**Given request**
Look through the material and copy each line holding "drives".

**Supplied entries**

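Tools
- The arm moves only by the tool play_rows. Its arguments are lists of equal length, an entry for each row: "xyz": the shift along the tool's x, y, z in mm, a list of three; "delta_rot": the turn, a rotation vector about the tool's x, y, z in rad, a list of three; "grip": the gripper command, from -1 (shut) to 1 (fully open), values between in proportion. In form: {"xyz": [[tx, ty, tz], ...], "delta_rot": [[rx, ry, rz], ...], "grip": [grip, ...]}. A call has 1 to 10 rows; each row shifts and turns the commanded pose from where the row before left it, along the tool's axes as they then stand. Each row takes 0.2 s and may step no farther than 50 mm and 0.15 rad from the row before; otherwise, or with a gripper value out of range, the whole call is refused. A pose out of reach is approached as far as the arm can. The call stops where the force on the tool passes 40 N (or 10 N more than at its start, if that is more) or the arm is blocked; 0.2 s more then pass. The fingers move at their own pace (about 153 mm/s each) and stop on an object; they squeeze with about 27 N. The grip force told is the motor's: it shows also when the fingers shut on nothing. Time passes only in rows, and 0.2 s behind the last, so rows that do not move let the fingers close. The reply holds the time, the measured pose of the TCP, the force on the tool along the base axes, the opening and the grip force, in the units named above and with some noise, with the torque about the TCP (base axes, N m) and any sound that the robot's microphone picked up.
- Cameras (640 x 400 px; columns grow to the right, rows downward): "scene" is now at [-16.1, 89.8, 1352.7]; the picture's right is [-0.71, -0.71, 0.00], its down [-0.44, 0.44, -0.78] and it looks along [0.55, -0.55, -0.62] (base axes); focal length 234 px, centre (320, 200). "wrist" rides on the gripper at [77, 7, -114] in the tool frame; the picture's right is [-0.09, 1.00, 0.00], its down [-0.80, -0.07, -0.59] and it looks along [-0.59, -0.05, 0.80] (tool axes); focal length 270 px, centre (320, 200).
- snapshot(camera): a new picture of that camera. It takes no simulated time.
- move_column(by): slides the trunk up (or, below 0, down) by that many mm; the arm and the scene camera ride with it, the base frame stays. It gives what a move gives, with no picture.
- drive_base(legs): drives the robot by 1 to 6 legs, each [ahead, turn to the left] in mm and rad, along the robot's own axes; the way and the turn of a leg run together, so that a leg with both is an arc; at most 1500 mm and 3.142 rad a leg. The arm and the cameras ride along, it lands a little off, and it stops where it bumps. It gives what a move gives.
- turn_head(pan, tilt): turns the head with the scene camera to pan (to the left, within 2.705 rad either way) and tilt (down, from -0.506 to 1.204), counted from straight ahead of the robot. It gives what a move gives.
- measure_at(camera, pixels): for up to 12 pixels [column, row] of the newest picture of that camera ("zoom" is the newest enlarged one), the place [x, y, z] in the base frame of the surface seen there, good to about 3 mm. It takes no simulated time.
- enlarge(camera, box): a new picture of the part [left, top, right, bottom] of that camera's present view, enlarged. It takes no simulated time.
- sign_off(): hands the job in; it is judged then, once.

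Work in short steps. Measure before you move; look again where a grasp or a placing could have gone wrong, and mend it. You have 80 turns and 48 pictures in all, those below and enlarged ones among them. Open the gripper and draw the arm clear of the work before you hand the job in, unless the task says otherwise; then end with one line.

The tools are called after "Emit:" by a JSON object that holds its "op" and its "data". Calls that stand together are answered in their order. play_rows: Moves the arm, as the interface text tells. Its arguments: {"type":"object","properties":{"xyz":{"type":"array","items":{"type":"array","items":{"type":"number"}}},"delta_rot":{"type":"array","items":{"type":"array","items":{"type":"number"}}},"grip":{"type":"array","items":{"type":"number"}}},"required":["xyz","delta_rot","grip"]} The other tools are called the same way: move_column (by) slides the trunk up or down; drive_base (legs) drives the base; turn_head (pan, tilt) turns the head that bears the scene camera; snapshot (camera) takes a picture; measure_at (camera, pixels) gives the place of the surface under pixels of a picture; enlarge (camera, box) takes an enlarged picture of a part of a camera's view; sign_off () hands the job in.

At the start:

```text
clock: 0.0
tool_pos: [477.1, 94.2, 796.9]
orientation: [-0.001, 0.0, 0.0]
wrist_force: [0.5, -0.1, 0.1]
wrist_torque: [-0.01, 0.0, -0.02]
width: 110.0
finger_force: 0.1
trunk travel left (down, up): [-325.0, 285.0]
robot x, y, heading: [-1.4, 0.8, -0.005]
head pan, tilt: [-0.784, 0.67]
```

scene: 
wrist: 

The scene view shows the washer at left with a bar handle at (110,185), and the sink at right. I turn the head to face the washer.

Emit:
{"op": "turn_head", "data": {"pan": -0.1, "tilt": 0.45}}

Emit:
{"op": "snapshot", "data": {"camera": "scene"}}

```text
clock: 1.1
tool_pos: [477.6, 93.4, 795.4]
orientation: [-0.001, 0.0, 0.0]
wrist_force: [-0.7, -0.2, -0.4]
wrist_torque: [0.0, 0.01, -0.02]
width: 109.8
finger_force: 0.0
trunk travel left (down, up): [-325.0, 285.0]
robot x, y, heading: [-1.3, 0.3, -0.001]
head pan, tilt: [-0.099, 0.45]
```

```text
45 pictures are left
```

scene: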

...

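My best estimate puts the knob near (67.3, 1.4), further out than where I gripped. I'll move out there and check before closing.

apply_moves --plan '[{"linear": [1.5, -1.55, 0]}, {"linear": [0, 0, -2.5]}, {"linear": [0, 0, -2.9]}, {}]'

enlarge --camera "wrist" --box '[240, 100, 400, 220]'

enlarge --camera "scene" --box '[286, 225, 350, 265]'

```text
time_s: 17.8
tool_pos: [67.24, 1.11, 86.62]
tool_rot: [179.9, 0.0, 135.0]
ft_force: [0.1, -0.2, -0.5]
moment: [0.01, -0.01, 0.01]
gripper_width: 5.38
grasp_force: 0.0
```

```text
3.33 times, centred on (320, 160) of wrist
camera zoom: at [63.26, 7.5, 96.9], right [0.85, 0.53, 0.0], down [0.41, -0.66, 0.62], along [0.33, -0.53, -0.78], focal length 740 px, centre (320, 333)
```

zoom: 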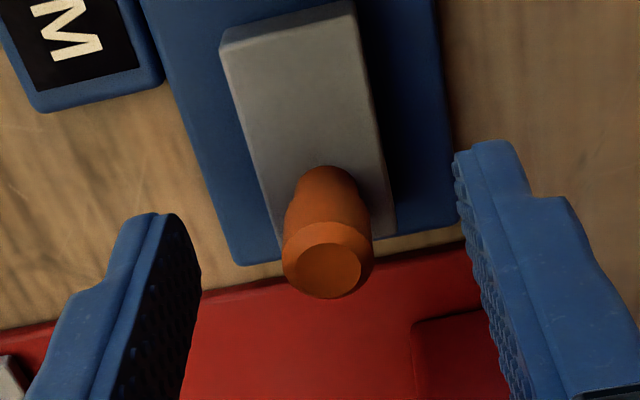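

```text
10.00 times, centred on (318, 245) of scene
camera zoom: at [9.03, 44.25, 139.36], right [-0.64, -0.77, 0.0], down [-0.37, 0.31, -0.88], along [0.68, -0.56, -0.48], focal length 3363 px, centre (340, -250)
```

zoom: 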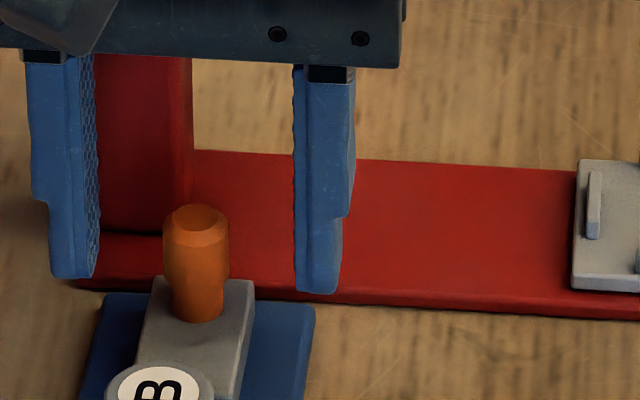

**Response for this exercise**
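- drive_base(legs): drives the robot by 1 to 6 legs, each [ahead, turn to the left] in mm and rad, along the robot's own axes; the way and the turn of a leg run together, so that a leg with both is an arc; at most 1500 mm and 3.142 rad a leg. The arm and the cameras ride along, it lands a little off, and it stops where it bumps. It gives what a move gives.
The tools are called after "Emit:" by a JSON object that holds its "op" and its "data". Calls that stand together are answered in their order. play_rows: Moves the arm, as the interface text tells. Its arguments: {"type":"object","properties":{"xyz":{"type":"array","items":{"type":"array","items":{"type":"number"}}},"delta_rot":{"type":"array","items":{"type":"array","items":{"type":"number"}}},"grip":{"type":"array","items":{"type":"number"}}},"required":["xyz","delta_rot","grip"]} The other tools are called the same way: move_column (by) slides the trunk up or down; drive_base (legs) drives the base; turn_head (pan, tilt) turns the head that bears the scene camera; snapshot (camera) takes a picture; measure_at (camera, pixels) gives the place of the surface under pixels of a picture; enlarge (camera, box) takes an enlarged picture of a part of a camera's view; sign_off () hands the job in.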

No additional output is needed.